I recently enjoyed the biography A Quantum Life, which immerses you in the childhood of leading astrophysicist Hakeem Oluseyi. It begins with Hakeem, then called James Plummer Jr, as a young boy who is moved around constantly, landing in a suburb of the United States that did not even have a local library. This is frustrating for young James, who unknown to himself and others has an astoundingly high IQ. His ability and curiosity are then self-directed to the world around him. This starts with experiments with his mother’s toaster, and eventually leads to the development of transformative technology for the study of space.
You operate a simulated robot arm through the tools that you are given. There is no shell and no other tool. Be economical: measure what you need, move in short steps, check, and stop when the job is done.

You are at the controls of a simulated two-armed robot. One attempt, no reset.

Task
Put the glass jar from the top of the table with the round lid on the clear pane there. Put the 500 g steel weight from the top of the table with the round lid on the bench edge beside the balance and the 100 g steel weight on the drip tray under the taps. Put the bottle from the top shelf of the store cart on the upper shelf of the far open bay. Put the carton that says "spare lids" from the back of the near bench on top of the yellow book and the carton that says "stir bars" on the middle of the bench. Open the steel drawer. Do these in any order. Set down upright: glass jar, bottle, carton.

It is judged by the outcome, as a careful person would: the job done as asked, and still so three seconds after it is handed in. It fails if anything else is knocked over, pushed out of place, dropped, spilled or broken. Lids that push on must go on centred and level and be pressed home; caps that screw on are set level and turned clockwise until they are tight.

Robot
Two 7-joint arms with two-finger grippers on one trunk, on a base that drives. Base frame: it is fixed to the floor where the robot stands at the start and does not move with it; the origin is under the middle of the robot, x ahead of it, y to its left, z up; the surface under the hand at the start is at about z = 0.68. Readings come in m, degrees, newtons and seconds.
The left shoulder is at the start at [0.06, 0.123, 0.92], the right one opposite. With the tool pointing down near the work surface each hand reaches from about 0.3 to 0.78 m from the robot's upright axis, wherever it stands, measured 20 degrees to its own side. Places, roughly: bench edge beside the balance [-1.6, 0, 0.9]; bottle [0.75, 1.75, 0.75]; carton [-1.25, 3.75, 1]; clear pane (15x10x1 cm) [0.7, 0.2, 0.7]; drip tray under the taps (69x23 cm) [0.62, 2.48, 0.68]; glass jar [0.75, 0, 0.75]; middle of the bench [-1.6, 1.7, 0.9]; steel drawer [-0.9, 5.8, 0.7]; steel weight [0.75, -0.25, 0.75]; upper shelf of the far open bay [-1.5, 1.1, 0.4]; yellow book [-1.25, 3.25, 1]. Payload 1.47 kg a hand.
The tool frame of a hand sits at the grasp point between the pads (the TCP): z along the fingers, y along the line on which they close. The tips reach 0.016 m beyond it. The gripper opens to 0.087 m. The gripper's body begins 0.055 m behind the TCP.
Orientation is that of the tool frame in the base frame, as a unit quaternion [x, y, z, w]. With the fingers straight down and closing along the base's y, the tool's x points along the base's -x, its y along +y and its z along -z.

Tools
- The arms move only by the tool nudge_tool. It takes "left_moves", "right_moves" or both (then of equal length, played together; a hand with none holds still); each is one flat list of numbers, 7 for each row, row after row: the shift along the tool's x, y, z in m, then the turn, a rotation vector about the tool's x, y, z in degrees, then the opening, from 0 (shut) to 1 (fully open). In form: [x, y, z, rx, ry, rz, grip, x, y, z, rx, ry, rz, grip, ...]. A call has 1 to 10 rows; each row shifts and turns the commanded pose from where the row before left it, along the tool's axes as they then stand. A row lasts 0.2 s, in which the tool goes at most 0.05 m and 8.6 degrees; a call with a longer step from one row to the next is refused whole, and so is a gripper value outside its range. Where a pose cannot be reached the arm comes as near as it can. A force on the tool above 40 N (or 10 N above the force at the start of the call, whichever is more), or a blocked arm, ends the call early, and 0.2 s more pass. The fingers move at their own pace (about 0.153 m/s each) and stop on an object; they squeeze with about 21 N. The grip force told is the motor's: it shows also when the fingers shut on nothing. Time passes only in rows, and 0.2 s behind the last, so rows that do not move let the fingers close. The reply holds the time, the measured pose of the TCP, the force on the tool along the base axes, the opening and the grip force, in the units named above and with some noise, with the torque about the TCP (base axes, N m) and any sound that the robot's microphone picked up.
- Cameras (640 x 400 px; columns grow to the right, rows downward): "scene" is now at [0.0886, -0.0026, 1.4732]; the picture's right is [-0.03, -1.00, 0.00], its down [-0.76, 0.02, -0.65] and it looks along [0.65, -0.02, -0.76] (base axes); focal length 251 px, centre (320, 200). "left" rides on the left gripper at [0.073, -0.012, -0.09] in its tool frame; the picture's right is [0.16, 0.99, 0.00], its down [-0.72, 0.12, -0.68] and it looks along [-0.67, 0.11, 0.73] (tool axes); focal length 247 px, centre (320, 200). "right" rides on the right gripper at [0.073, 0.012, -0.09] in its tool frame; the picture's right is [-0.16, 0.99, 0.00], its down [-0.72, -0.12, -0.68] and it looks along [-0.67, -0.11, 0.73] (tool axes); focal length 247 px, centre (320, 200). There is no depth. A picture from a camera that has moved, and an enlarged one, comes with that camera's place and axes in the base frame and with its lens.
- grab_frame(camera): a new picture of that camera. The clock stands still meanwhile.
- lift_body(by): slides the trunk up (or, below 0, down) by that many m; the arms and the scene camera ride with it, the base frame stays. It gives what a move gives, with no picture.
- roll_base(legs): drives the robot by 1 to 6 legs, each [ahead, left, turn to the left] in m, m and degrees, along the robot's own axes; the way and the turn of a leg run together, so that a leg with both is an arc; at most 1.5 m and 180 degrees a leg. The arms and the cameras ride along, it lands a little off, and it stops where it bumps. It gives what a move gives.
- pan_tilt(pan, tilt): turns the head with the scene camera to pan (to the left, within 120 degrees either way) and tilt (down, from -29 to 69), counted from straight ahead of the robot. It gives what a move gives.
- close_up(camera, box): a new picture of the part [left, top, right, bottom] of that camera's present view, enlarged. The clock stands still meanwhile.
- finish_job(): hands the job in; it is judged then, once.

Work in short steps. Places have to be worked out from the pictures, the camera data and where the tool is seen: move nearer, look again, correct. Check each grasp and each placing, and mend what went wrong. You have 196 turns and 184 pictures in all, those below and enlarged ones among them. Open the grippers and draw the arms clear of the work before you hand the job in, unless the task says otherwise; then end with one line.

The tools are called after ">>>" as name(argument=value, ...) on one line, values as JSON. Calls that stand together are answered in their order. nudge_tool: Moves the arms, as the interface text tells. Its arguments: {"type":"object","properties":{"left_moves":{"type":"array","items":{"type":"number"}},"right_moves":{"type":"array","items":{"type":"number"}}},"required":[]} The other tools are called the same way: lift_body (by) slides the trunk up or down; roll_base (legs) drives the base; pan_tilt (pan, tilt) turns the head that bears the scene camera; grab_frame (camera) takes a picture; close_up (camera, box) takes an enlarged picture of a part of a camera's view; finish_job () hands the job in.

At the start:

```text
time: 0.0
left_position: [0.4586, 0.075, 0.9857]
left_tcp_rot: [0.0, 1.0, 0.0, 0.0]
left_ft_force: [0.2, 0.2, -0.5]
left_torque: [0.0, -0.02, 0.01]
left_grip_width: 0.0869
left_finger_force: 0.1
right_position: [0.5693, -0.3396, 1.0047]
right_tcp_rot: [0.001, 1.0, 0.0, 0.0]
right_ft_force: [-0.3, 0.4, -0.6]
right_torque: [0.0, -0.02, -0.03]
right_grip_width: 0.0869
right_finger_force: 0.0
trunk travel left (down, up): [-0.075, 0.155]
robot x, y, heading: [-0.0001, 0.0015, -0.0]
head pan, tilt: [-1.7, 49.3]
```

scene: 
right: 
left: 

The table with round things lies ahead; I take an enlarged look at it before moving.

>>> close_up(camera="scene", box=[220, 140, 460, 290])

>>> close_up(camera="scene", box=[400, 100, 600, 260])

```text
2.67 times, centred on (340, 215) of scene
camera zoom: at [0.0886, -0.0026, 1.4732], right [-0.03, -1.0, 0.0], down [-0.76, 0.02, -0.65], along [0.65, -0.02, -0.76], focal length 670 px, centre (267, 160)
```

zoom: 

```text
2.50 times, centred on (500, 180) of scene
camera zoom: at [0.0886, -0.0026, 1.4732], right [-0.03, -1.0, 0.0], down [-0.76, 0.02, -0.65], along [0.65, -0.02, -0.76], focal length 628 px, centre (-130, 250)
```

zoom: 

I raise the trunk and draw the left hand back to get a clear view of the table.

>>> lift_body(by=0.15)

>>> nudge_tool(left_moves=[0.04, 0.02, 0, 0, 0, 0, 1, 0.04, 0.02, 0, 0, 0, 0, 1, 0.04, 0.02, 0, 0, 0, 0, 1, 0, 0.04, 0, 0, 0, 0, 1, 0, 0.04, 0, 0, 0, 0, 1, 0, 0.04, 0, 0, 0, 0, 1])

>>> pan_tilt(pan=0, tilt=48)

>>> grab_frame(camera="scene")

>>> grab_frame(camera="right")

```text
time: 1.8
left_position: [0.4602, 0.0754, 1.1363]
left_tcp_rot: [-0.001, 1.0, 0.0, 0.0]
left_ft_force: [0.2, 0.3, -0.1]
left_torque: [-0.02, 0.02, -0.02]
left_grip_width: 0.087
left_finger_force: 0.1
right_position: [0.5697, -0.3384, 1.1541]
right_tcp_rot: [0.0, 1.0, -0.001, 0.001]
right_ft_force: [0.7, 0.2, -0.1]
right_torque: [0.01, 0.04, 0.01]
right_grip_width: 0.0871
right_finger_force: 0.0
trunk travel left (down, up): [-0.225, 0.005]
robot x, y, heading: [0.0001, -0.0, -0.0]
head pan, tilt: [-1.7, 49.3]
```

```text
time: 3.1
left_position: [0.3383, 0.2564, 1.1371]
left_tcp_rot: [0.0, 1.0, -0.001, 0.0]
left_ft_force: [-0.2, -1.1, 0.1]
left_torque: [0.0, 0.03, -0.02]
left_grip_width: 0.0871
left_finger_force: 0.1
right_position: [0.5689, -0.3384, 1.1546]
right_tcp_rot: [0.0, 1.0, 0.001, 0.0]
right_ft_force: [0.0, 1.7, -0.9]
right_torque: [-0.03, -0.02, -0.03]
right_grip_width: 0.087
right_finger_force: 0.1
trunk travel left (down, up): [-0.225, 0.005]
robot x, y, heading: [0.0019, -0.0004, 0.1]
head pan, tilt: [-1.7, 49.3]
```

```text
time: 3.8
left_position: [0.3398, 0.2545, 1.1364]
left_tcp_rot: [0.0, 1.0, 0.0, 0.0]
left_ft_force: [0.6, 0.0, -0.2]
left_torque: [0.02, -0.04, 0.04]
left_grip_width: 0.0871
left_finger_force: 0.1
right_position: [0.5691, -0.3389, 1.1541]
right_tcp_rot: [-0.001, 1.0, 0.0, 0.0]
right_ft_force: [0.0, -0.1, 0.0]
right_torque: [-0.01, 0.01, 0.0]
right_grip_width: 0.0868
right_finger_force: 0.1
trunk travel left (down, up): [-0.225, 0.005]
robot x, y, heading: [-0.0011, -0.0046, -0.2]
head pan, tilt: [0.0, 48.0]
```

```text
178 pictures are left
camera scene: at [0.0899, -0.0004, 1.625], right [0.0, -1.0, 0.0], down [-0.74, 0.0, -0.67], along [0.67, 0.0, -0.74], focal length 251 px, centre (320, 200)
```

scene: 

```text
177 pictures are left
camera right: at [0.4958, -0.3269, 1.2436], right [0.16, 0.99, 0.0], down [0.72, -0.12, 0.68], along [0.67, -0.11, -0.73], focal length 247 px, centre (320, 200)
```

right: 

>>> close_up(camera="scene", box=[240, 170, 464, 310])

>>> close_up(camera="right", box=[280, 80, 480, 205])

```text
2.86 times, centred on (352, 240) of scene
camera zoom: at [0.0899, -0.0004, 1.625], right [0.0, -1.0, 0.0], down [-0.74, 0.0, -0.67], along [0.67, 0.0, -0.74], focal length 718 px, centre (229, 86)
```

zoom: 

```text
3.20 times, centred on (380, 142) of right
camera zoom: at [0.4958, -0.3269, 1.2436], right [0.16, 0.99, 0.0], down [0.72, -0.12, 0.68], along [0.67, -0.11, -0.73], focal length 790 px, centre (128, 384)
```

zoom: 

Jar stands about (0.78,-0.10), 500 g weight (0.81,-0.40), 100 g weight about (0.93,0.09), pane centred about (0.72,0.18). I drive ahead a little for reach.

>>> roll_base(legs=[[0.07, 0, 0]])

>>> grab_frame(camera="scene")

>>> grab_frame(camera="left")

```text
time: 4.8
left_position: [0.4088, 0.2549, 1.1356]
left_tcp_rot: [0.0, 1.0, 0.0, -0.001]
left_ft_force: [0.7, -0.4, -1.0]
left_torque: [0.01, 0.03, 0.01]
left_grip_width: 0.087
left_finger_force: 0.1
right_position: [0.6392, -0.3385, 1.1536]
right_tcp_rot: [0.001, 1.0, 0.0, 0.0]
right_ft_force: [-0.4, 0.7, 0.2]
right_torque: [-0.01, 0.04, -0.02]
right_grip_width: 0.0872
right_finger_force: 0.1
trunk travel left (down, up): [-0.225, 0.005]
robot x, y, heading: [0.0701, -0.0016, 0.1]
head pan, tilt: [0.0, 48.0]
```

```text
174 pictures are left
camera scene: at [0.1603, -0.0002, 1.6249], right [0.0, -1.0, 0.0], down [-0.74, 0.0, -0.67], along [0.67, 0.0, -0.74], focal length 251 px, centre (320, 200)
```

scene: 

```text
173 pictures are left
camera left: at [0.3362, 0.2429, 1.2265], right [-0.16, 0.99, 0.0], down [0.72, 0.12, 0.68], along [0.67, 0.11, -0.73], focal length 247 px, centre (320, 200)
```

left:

Between these feats is Oluseyi’s recount of how he made it, and also how he very nearly didn’t, facing poverty, addiction, and the racism of educational institutions including Stanford University.

Many themes of this biography will stay with me. Oluseyi bravely exposes his deepest emotions to portray the significance of father figures in their various forms. Not having a science background myself, I was particularly fascinated by Oluseyi intertwining the roles of words and physics as life-changing tools.